The Kernel Conjugate Gradient Algorithms

Abstract

Kernel methods have been successfully applied to nonlinear problems in machine learning and signal processing. Various kernel-based algorithms have been proposed over the last two decades. In this paper, we investigate the kernel conjugate gradient (KCG) algorithms in both batch and online modes. By expressing the solution vector of CG algorithm as a linear combination of the input vectors and using the kernel trick, we developed the KCG algorithm for batch mode. Because the CG algorithm is iterative in nature, it can greatly reduce the computations by the technique of reduced-rank processing. Moreover, the reduced-rank processing can provide the robustness against the problem of overlearning.
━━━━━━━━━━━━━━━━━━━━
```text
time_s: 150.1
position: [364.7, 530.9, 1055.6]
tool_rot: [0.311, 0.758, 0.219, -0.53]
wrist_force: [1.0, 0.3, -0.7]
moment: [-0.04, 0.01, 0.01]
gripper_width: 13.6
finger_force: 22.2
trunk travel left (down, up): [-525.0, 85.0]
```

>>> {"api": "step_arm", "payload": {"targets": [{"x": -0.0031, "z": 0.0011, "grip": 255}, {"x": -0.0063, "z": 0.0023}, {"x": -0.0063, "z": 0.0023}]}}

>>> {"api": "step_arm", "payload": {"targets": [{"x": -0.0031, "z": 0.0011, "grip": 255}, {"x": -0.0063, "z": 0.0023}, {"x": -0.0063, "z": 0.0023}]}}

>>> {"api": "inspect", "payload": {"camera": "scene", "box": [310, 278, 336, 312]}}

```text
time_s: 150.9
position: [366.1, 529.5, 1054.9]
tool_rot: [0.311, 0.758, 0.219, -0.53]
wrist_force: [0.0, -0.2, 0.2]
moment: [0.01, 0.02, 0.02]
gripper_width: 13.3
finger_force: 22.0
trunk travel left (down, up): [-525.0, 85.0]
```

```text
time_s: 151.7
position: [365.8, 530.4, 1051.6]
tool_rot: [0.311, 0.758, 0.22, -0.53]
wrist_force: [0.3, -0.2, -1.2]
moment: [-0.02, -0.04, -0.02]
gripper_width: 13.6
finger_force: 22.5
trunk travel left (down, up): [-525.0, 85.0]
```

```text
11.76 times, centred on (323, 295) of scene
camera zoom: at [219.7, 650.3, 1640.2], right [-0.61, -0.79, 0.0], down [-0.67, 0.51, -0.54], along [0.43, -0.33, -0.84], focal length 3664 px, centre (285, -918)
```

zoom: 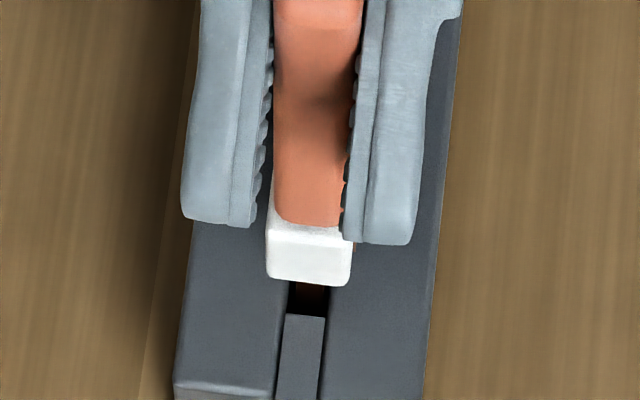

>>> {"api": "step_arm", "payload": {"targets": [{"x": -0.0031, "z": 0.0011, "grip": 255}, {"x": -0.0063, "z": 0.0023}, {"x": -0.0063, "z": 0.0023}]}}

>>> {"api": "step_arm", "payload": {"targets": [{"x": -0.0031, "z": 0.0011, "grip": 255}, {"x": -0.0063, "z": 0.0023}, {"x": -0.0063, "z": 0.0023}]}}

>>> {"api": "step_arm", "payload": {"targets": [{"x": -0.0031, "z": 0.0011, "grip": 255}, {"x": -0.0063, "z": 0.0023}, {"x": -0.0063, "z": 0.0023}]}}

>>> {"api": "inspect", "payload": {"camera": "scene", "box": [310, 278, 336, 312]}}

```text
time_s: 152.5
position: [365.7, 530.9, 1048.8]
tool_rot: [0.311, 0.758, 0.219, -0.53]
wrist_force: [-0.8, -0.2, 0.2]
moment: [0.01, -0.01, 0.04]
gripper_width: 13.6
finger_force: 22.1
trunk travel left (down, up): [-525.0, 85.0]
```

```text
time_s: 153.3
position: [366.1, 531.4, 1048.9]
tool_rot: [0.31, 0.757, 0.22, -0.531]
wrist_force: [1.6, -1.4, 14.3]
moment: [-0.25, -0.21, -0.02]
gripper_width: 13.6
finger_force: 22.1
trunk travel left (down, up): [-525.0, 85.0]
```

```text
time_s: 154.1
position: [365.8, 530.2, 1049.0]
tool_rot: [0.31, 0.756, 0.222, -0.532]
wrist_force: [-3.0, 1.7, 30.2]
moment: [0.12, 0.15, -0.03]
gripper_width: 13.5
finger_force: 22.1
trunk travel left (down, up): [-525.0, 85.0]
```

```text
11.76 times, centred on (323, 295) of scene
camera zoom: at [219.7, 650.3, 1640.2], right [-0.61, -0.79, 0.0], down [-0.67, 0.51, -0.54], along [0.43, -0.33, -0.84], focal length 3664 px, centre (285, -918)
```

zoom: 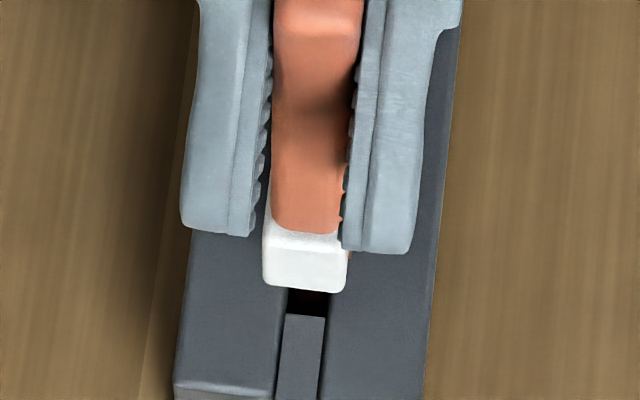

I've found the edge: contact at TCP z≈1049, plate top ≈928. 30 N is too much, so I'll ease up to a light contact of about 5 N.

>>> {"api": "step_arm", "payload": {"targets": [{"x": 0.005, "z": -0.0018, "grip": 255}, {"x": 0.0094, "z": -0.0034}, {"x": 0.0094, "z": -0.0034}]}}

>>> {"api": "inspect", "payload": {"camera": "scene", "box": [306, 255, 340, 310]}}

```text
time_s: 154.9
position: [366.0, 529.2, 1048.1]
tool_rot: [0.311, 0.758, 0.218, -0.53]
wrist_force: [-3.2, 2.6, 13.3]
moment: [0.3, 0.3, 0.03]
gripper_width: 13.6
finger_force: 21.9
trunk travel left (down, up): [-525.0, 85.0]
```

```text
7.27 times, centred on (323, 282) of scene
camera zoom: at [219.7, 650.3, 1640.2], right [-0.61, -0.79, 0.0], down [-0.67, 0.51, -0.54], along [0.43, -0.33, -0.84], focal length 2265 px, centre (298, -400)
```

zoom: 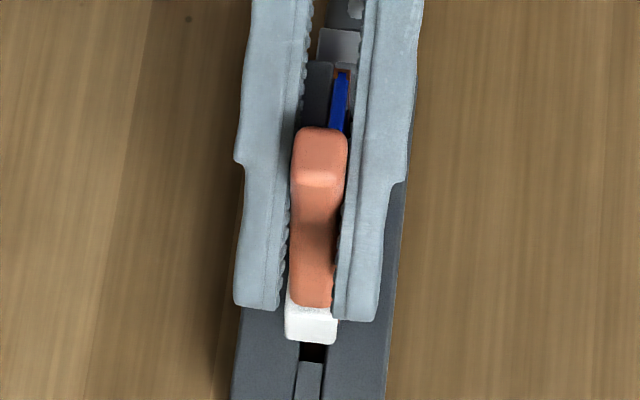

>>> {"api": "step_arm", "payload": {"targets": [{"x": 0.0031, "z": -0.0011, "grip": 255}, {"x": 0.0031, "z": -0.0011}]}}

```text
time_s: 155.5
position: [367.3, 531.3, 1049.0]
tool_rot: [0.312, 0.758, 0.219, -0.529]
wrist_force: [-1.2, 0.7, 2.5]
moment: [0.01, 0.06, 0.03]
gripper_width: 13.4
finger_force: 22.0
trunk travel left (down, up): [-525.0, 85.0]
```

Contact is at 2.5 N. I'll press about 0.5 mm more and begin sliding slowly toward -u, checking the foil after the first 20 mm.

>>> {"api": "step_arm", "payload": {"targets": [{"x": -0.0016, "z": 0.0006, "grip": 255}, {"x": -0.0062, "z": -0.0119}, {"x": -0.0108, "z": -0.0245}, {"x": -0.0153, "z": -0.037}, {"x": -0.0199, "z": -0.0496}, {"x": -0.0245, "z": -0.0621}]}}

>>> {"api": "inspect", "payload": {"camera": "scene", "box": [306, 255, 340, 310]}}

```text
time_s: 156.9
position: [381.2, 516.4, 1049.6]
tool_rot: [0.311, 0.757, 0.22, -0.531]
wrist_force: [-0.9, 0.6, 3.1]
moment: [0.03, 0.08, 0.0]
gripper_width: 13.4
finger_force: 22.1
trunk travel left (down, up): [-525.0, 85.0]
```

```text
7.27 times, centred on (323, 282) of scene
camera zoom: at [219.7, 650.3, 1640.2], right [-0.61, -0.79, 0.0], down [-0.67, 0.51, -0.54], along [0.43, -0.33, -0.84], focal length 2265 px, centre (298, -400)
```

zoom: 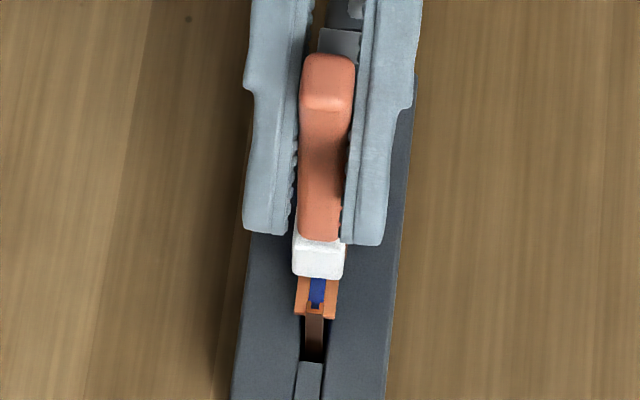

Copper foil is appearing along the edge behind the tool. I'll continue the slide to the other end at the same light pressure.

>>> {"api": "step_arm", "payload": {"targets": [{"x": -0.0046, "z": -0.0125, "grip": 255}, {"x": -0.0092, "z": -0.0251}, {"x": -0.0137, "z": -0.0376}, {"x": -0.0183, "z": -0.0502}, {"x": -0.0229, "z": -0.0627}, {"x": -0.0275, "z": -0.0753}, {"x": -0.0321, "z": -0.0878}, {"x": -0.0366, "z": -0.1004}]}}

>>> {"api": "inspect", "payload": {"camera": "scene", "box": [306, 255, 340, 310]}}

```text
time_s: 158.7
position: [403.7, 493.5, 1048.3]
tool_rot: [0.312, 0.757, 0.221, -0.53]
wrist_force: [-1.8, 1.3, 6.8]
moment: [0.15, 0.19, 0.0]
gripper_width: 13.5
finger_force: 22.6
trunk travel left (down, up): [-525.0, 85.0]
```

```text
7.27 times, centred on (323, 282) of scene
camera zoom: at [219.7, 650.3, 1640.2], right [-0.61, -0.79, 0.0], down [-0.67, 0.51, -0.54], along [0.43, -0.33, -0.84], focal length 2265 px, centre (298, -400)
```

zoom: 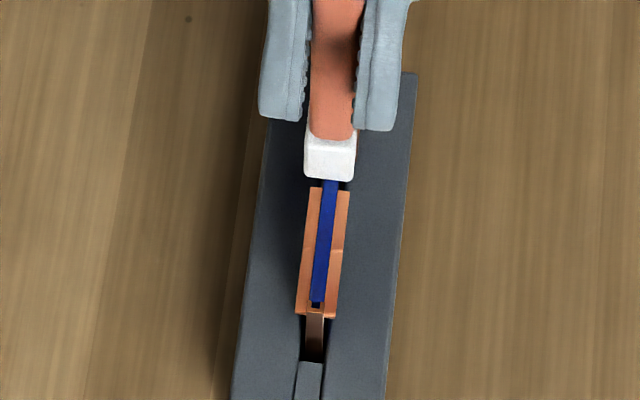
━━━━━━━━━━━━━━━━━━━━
The online KCG algorithm is also derived, which converges as fast as the kernel recursive least squares (KRLS) algorithm, but the computational cost is only a quarter of that of the KRLS algorithm. Another attractive feature of the online KCG algorithm compared with other kernel adaptive algorithms is that it does not require the user-defined parameters. To control the growth of data size in online applications, a simple sparsification criterion based on the angles among elements in reproducing kernel Hilbert space is proposed. The angle criterion is equivalent to the coherence criterion but does not require the kernel to be unit norm. Finally, numerical experiments are provided to illustrate the effectiveness of the proposed algorithms.